Your task is to copy every line of this material exactly.
===============
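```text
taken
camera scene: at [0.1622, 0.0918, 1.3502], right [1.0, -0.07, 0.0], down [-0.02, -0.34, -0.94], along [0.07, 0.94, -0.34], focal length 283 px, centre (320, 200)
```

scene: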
===============
### TASK OUTPUT
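```text
taken
camera scene: at [0.1622, 0.0918, 1.3502], right [1.0, -0.07, 0.0], down [-0.02, -0.34, -0.94], along [0.07, 0.94, -0.34], focal length 283 px, centre (320, 200)
```

scene: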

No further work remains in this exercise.